Under these assumptions, to see the first inequality holds, write: $$\begin{align} \frac{(n+1)^{n+1}}{3^{n+1}} &= \frac{(n+1)}{3} \frac{(n+1)^n}{3^n} \\ &= \frac{n+1}{3} \left(\frac{n+1}{n}\right)^n \frac{n^n}{3^n} \\ &< \frac{n+1}{3} \left(\frac{n+1}{n}\right)^n n! \qquad (\text{using inductive hypothesis}) \\ &= \left( 1 + \frac{1}{n} \right)^n \frac{1}{3} (n+1)! \end{align}$$ and this reduces to showing that $$ \left( 1 + \frac{1}{n} \right)^n \frac{1}{3} < 1. $$ The other inequality can be handled similarly. You can probably save some paper by doing both inequalities at the same time, but if you are just starting out, I would suggest working with one inequality at a time.

Answer 3

You have two inequalities to prove. You should prove them separately. There may be some duplication in typing, but the gain in logical clarity will be worth it.

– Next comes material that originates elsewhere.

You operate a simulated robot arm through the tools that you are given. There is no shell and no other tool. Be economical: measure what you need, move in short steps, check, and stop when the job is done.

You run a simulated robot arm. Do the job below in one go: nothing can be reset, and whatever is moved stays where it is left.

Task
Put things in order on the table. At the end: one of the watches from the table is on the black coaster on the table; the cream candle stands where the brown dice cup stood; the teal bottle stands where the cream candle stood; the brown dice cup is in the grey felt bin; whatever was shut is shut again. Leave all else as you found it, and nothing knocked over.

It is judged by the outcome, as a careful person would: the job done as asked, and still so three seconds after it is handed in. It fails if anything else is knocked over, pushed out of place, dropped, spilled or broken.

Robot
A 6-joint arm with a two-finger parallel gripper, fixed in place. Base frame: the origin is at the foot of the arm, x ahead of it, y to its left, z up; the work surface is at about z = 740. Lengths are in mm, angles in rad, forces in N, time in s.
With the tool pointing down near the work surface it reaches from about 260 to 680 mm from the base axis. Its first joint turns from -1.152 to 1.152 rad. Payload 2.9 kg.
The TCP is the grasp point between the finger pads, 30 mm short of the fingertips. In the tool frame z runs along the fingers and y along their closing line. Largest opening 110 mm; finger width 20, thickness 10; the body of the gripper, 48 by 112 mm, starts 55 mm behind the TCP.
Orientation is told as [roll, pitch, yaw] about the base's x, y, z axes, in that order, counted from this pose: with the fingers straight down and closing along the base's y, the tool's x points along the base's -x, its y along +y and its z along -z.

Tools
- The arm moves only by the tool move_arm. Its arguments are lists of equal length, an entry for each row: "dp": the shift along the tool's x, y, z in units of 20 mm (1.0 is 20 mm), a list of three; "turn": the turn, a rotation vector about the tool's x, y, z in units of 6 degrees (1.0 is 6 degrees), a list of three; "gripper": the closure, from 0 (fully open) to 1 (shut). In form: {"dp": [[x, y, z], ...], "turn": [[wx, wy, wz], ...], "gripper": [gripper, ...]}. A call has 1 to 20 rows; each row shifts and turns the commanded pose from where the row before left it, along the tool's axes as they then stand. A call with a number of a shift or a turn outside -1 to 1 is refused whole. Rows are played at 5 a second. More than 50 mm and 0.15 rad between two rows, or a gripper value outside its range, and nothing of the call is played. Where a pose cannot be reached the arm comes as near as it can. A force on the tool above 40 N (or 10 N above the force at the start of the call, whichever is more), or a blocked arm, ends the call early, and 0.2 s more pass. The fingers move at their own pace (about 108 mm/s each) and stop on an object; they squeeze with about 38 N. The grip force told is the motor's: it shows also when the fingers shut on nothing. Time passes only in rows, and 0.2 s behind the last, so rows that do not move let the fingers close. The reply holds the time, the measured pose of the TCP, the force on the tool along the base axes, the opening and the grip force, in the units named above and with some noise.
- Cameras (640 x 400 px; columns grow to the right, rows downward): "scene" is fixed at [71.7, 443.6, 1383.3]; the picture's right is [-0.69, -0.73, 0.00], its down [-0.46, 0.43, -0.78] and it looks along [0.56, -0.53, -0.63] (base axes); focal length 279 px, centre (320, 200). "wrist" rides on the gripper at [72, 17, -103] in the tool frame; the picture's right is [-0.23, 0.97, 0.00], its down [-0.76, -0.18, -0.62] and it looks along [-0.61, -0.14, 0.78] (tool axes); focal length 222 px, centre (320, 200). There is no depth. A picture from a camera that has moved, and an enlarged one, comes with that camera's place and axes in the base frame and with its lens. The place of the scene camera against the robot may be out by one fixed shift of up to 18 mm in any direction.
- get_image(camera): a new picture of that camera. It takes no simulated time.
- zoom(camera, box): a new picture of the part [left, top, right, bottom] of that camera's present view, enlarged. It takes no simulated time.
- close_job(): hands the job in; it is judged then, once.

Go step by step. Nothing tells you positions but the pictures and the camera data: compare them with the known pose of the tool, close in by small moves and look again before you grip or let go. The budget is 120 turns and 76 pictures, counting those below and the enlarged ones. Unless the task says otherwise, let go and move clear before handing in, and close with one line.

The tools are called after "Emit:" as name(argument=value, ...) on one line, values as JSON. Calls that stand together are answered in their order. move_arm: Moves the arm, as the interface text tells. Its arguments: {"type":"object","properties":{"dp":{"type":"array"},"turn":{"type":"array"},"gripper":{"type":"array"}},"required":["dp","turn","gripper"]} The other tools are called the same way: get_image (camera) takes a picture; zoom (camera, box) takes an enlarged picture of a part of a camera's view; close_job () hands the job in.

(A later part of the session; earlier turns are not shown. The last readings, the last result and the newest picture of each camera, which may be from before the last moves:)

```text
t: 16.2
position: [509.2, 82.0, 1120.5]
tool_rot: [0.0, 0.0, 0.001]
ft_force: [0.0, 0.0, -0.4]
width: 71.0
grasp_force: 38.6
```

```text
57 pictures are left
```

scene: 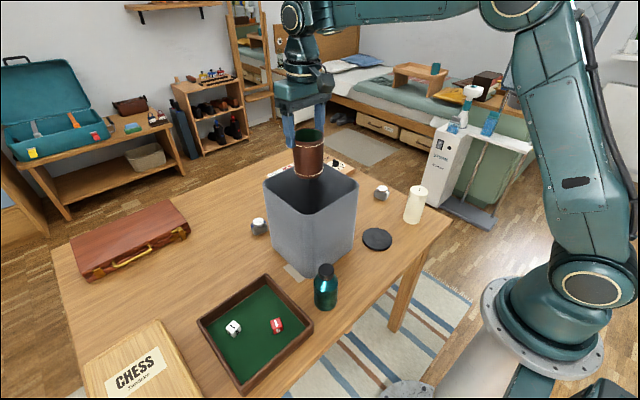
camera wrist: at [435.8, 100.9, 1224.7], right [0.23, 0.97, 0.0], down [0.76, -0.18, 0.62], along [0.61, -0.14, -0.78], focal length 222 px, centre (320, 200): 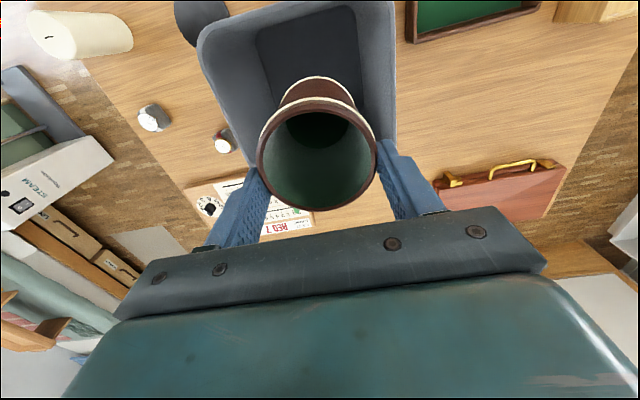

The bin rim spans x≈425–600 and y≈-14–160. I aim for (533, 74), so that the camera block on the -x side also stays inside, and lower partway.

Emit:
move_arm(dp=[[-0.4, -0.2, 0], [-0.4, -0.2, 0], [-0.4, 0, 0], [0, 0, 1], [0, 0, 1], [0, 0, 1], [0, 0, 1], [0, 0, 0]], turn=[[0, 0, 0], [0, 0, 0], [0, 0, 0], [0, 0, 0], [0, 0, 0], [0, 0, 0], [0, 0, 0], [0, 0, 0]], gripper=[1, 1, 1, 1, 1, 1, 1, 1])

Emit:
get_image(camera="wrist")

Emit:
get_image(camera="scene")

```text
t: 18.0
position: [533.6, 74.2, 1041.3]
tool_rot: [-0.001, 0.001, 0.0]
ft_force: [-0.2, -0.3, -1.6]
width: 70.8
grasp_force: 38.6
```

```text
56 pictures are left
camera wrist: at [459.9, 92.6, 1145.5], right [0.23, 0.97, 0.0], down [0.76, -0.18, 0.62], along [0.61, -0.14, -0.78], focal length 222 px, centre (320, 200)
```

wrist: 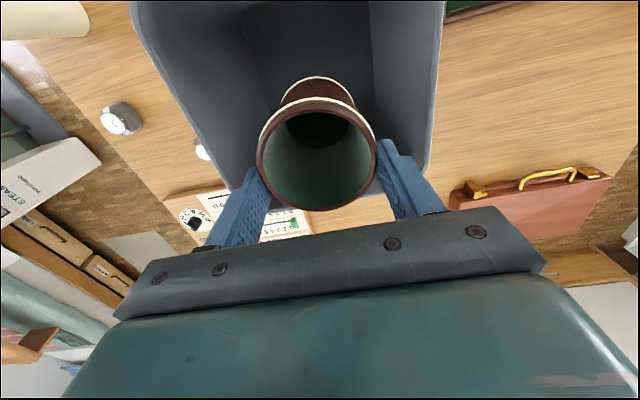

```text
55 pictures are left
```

Let $P(n)$ be the assertion that $n!<\frac{n^n}{3^n}$. We want to show that $P(n)$ holds for $n \ge 6$.

A minor computation deals with the base case $n=6$. Now I would like to show that if $P(n)$ holds when $n=k$, where $k$ is an integer $\ge 6$, then $P(n)$ holds when $n=k+1$. Unfortunately, you have chosen an example where this "induction step" is less easy than in many other cases.

So we assume that we know that $k! <\dfrac{k^k}{2^k}$. We want to show that $(k+1)!< \dfrac{(k+1)^{k+1}}{2^{k+1}}.$

How shall we exploit our knowledge about $k!$ to gain information about $(k+1)!$? It seems clear that we should try to exploit the relationship between $k!$ and $(k+1)!$. Since $(k+1)!=k!(k+1)$, and we know that $k! < \frac{k^k}{2^k}$, we have $$(k+1)!<(k+1)\frac{k^k}{2^k}.$$ If we could show that $(k+1)\dfrac{k^k}{2^k} <\dfrac{(k+1)^{k+1}}{2^{k+1}}$, we would be finished. A little algebra shows that "all" we need to do is to show that $k^k<\dfrac{(k+1)^k}{2}$, or equivalently that $\frac{(k+1)^k}{k^k}>2$. Rewrite this as the more familiar $\left(1+\frac{1}{k}\right)^k>2$.

Calculator experimentation seems to show that the required inequality is indeed true for all $k>1$. But we need to prove it, at least for $k \ge 6$. Induction anyone? We will use another tool.

Recall that by the Binomial Theorem, $$(1+x)^k =1+\binom{k}{1}x+\binom{k}{2}x^2 +\binom{k}{3}x^3+ \cdots +\binom{k}{k}x^k.$$ Put $x=\frac{1}{k}$. The first two terms in the binomial expansion of $\left(1+\frac{1}{k}\right)^k$ are $1$ and $k(1/k)$. They already add up to $2$. If $k>1$, the remaining terms put us above $2$. This finishes the proof.

An argument along similar lines shows that the other inequality also holds. We end up needing to show that $\left(1+\frac{1}{k}\right)^k <3$, which is somewhat harder than showing that $\left(1+\frac{1}{k}\right)^k >2$. There are a number of ways to handle that inequality. One way is to prove (by induction) that $\left(1+\frac{1}{k}\right)^k <3-\frac{1}{k}$. Strangely enough, this turns out to be easier to prove than the weaker inequality $\left(1+\frac{1}{k}\right)^k <3$.

Comment: Please note that the fact that you could not push the argument through does not mean that you don't know what induction is about. In your problem, the proof of the required inequalities is not obvious. You might try your hand at easier standard examples, such as the fact that $1^2+2^2+\cdots+n^2=\dfrac{n(n+1)(2n+1)}{6}$.